For many years between early adolescence and early adulthood, I actually did identify very strongly as a Christian. During that time, I felt joyful and purposeful celebrating the birth of Christ during Christmas, though it felt confusing and discordant that my family, in which no one else identified as Christian, also celebrated the holiday. For quite a few years after I stopped identifying as a Christian, I really struggled with the concept of celebrating Christmas as a secular holiday even though I know many, many non-Christians celebrate and love Christmas. I still struggle with this concept today, and wonder each year why I perpetuate this holiday in my household as a non-Christian that feels quite strongly against organized religion for me and my family. I also find this holiday to be very White dominated. If you don't agree with me or you don't see what I see, see below. These are the top photos with any people featured that came up when I searched "Christmas" on Unsplash.
Even though I know there are Christians all over this continent and all over the world with every imaginable skin tone, I think my roots in a White Mennonite town still have me largely associating Christianity with White people. On the same thread, I largely associate Christmas with White people. Santa, Mrs. Claus, all the elves (oh, the irony) are White. The kids and parents in classic Christmas stories and movies are all White. If aliens came to Earth and researched North American Christmas - they may very well think only White people celebrate this holiday. Which of course, is not true. But the sheer lack of representation of anyone other than able-bodied middle class White people in the Christmas mass media makes it hard to feel like Christmas is for me or other BIPOC to enjoy. This feeling is shared with many White people - such as people in my life who have asked me if I celebrate Christmas, or were surprised when they hear that my Chinese family did things for Christmas.
I guess I'm just tired of how White Christmas (ha ha) can be.
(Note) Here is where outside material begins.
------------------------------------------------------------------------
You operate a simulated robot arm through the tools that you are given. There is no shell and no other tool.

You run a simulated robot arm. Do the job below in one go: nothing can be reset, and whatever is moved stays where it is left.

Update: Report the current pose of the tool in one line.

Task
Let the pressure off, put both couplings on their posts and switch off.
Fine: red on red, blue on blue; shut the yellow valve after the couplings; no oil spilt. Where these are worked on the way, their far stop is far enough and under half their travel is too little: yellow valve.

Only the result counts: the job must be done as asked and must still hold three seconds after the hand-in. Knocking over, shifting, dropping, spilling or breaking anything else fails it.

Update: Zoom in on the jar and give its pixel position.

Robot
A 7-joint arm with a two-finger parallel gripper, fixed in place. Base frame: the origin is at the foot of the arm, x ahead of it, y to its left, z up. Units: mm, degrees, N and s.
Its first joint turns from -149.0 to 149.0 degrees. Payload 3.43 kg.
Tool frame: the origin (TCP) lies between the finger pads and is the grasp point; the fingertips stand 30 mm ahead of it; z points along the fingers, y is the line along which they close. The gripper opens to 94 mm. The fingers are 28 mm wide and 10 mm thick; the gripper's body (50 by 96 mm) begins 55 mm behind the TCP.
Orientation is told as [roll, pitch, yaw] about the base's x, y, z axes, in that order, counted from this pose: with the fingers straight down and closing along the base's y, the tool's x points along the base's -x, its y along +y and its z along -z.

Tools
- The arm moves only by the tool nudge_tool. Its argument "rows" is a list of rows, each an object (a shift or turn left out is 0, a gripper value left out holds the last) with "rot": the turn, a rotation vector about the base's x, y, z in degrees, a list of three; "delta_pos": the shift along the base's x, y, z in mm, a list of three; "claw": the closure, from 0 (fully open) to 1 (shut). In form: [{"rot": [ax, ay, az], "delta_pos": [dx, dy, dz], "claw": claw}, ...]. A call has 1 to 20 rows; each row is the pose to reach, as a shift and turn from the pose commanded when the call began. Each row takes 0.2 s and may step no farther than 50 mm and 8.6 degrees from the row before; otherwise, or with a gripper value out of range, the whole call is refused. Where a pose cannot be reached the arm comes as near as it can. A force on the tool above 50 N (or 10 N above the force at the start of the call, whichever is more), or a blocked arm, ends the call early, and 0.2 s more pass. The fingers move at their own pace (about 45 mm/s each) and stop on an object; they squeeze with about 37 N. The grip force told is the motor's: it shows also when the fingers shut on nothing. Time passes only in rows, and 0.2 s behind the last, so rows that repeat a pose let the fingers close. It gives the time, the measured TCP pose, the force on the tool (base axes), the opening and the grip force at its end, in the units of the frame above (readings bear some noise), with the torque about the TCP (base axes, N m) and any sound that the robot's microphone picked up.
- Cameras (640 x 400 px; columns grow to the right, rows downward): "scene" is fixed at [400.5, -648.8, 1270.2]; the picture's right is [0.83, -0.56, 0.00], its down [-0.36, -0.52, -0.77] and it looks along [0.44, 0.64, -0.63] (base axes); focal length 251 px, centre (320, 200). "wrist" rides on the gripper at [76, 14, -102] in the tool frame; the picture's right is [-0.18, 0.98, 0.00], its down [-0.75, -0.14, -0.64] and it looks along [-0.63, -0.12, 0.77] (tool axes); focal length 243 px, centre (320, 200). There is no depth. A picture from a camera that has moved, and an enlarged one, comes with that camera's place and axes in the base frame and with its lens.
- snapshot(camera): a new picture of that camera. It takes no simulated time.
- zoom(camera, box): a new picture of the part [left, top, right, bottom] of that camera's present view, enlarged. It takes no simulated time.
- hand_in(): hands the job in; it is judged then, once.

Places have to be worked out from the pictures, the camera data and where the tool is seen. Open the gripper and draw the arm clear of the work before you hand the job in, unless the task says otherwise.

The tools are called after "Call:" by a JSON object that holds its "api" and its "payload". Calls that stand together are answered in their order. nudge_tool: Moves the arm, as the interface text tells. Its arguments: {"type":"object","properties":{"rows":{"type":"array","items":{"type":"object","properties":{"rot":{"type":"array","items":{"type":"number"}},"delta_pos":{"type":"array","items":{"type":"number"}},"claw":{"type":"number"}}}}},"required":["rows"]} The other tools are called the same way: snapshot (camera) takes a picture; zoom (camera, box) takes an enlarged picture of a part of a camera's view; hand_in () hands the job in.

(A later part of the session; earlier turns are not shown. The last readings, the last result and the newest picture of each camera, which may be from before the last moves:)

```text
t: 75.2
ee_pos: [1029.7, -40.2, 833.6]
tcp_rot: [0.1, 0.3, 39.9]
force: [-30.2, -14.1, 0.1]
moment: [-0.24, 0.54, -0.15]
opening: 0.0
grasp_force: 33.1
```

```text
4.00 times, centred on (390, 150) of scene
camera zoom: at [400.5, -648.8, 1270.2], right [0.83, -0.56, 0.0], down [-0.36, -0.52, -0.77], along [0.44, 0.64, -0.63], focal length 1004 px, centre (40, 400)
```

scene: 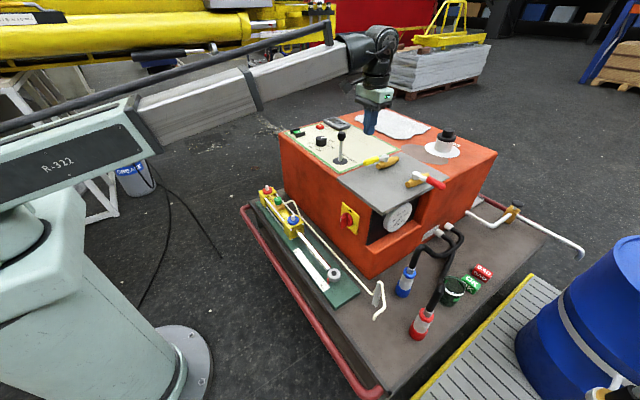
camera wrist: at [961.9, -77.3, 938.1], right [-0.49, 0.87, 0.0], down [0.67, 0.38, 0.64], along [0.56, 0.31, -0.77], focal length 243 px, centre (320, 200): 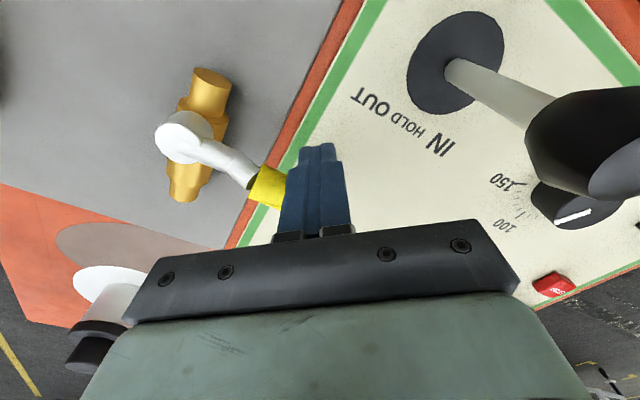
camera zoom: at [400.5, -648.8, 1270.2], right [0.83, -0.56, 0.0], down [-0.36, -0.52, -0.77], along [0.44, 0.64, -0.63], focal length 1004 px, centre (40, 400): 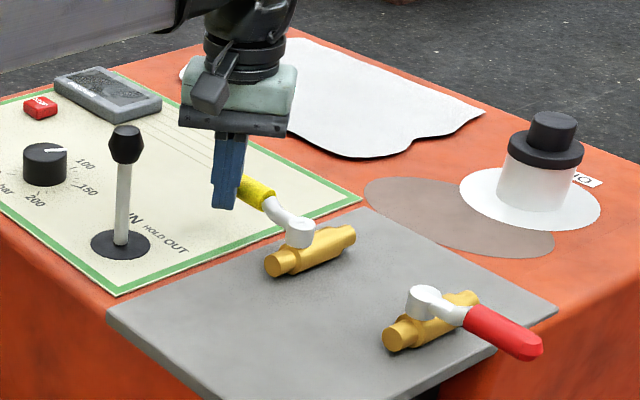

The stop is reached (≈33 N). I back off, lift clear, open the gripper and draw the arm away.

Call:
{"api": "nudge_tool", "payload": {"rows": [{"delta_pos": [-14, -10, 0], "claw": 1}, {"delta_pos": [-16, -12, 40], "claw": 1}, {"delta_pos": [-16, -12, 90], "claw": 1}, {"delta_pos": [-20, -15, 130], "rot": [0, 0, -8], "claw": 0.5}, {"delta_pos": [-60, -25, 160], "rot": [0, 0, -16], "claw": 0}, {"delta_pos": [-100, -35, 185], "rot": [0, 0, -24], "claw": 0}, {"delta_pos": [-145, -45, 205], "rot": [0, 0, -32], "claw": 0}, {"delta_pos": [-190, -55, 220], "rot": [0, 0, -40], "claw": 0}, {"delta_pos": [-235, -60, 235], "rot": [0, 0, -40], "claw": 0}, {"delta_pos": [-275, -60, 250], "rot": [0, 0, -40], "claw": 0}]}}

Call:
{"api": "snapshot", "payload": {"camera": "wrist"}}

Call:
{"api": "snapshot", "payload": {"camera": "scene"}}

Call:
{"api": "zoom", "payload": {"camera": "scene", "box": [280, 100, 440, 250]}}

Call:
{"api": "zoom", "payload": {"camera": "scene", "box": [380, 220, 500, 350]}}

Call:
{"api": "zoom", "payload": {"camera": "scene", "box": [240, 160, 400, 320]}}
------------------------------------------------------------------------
I would love to see some new Christmas books coming out with more diverse illustrations. I want to watch a Christmas movie with non-White leads. Can I reach for the stars and ask for TWO non-White leads?? I want to see different ways to celebrate Christmas than putting out a nativity scene and plays about the birth of Christ (though understandably and respectfully, I can see that may be a hot take if you are a Christian person reading this!) Really, I am really craving some additional perspectives and new stories about Christmas so my brain doesn't only see it as a White Christian holiday, if we non-Christians insist on continuing to celebrate this very Christian holiday in a secular fashion.